Matt Brennan, professor of popular music at the University of Glasgow, said, “We know there is appetite from other music cities to better understand how music and culture can be leveraged to address the climate crisis, and we’re excited to share a vision of what this might look like in practice.

“We’ve been lucky to have the feedback and participation of many of the city’s key music organisations including DF Concerts and Events, 432 Presents, the SEC Hydro, SWG3, Celtic Connections and Glasgow Life. We’ve also had input from grassroots venues like St Luke’s, the Rum Shack, and the Glad Café, as well as local labels and shops like Last Night From Glasgow, Monorail, and many others. We are now putting out a call to other interested music stakeholders – either within Glasgow or those from other cities hoping to do similar work – to get involved in the initiative via the contact form on the website.”

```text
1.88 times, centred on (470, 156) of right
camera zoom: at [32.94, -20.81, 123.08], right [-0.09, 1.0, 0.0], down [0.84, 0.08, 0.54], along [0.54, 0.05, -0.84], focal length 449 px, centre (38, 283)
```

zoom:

DF Concerts & Events CEO Geoff Ellis said, “In 2023, we asked fans, staff and contractors to ‘Play Your Part’ in taking climate action at our events. This campaign encouraged circular fashion, use of public transport and active travel, the use of reusable water bottles, plant-based eating and composting. Next year, we will be continuing on our decarbonisation journey, enhancing our data collection in food and transport whilst expanding our ongoing investment in 100% HVO biofuel with trials of power technologies. Collaboration is key to a thriving Glasgow music scene and we are happy to support this initiative as part of our ongoing commitment to meaningful change in the city.”

Scottish Event Campus director of Live Entertainment Debbie McWilliams said, “We are committed to sustainability, as evidenced by Glasgow’s OVO Hydro becoming the world’s first arena to achieve A Greener Arena (AGA) certification for its commitment to sustainability earlier this year. Our ambition to become net zero by 2030 aligns with the broader ambition of the city of Glasgow to do the same, and we are therefore happy to see this initiative showing what role the city’s music sector can play in this goal.”

Andrew Fleming-Brown, MD of Glasgow’s SWG3 venue, said, “We are happy to be involved in this new collaboration, which aligns with our own plan to become a net zero venue. In 2024 we are aiming to implement an Active Travel Initiative for SWG3, and that’s a goal that requires support from the city’s policymakers. The Just and Green Music City initiative is a good step towards realising that wider collaboration and cooperation.”